Backpacking quilts, while growing in popularity, are still relatively uncommon. So if you’re looking at backpacking quilts, more than likely you have either experienced or predicted possible issues with the more common mummy bags and are looking for an alternative. There are quite a few manufacturers of backpacking quilts, and Enlightened Equipment is one of the smaller manufacturers, with a focus on quality and extra effort in the little details, making them among the best backpacking quilt manufacturers out there.
I have two versions of the Enlightened Equipment Enigma Pro.
A 40 degree and a 20 degree.
Both are amazingly light for the heat retention capabilities they have.
I used several mummy sleeping bags of various sizes and heat ratings. But they were almost always a problem for me primarily because I toss and turn while sleeping, and tighter fitting mummy bags, essential for reducing air pockets and drafts, make movement rather difficult.
Discovering quilts was quite an eye opener.
Quilts designed for backpacking have some unique properties and features designed to work in conjunction with a sleeping pad, have a tendency to be lighter, and accommodate side sleepers and stomach sleepers a little better.
Unlike sleeping bags, quilts achieve their ultra-lightness by reducing the material below, relying on the sleeping pad to provide insulation. This is a gret way to reduce weight while still providing warmth in all the right places. Many quilts also have a wraparound foot box to keep drafts out. They’re not really designed for footbox pass-through, so if hot feet is a problem, many backpacking quilts might not be a great fit, though an open bottom can be ordered.
Also, many quilts have ropes or bungee cord to tie it to the sleeping pad instead of a zipper that further saves weight. Zipper are among the heaviest parts of ultra-light sleeping bags, and rope closures can keep everything together while you sleep.
What’s more, this kind of “open closure” rope system means that heat regulating is a little easier. Especially in summer camping, night time temperatures can be finicky, with some nights being rather cool and some being very hot. Quilts are essentially a blanket with a wraparound footbox, so regulating is much easier around the torso and shoulders.
For those who are side sleepers, I would recommend getting a quilt that is about the right size for the top edge to come up a little passed the neck when fully stretched. For stomach sleepers, a longer quilt might be a better fit as this would allow better neck protection and minimize drafts a little better, especially as stomach sleepers often have a tendency to have their arms extending further out beyond the upper edge of the quilt.
Enlightened Equipment’s Enigma Pro line is among the lightest quilts available and work very well.
They are also highly customizable, with either open or closed footboxes, zippers or rope closures, additional velcro for more secure locks, and a variety of widths and lengths. you can also choose between at least two different fill options, and the down is water resistant.

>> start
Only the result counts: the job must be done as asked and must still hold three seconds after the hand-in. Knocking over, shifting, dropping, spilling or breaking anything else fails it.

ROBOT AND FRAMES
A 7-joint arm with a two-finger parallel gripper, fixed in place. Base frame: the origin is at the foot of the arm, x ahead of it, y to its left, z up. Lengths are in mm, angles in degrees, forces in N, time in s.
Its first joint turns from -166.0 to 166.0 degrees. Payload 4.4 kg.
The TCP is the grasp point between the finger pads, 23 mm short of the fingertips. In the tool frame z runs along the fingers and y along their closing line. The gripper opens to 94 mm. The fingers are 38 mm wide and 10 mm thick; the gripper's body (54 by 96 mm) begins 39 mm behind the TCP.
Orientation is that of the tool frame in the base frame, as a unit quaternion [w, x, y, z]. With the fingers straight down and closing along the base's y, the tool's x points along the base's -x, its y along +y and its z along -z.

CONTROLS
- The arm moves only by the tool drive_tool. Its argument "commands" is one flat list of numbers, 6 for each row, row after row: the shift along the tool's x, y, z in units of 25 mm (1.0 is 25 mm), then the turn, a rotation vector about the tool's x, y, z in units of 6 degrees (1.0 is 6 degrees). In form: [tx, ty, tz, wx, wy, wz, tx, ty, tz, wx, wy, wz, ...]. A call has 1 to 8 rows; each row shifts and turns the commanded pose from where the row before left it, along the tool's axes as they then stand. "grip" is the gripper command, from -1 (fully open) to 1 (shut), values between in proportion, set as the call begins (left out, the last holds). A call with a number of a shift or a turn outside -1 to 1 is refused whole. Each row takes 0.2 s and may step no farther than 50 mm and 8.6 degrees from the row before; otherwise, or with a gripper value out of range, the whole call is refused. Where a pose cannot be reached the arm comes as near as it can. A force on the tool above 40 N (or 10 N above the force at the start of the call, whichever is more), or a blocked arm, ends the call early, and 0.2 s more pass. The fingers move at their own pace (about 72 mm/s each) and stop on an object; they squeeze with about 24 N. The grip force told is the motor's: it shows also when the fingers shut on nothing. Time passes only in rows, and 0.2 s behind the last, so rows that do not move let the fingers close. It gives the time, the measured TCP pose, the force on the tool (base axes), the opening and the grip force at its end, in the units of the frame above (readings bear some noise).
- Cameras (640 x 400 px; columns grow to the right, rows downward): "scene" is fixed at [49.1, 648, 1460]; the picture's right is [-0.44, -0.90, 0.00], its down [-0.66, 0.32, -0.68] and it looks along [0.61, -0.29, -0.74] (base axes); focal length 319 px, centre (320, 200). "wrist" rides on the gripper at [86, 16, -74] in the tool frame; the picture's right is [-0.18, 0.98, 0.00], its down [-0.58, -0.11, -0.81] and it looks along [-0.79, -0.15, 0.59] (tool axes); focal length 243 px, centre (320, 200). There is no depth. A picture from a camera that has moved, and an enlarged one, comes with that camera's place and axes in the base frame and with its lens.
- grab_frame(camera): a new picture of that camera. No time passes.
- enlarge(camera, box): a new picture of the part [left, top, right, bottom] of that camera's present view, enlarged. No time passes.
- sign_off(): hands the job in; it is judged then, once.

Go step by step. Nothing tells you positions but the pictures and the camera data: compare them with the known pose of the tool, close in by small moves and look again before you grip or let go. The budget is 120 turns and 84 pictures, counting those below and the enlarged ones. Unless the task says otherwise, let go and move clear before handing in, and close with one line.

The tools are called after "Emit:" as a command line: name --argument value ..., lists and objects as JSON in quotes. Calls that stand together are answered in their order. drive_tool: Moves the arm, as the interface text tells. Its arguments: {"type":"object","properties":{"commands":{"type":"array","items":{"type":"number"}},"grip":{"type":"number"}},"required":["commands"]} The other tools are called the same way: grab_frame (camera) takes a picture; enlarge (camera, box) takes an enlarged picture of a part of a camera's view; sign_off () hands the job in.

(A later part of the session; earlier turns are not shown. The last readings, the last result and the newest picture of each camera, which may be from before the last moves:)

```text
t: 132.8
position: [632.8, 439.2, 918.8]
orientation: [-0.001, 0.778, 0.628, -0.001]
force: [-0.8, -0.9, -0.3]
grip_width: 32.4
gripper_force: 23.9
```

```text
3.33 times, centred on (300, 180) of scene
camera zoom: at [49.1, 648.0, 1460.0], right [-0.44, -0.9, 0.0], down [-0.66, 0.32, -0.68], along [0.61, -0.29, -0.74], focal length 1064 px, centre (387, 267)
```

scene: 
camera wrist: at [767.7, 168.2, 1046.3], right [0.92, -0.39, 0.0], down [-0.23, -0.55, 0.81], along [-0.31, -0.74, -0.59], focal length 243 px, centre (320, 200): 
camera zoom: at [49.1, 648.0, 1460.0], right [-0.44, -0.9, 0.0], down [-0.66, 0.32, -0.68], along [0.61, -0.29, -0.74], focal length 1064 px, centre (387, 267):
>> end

For the 20 degree, I purchased all the options, and not surprisingly, the weight savings and bulk savings is not as dramatic as getting a no frills quilt. For the 40 degree, I got the closed footbox, the 3/4 length zipper (top edge of quilt to top of footbox), extra secure velcro closure, better down option. This quilt has proven very good to about 45 degrees without any extra layers. And layering allows into freezing temperatures.
However, with all the options included, the bulk of the quilt doesn’t differ much from ultralight sleeping bags of the same temperature rating. It’s rather amazing to realize just how much the zipper adds to the bulk of the quilt. Of course, the down itself plays a major role, but the no frills version packs down even smaller.
For the 40 degree, I selected a no frills option, and while the decreased amount of down was the primary factor in the smaller size, the thin rope closure had a considerable effect as well, and this quilt squeezes down to about the size of a large grapefruit. With the right bag, it would probably squeeze down to about the size of a softball. Pretty impressive.
For anyone who tosses and turns while sleeping on the trail, and finds the extra material of the mummy sleeping bag to be rather wasteful in material, try a quilt. They can be rather expensive, but it might surprise you to learn just how much lighter a quilt can be. Just don’t waste money and oz and bulk on the a zipper.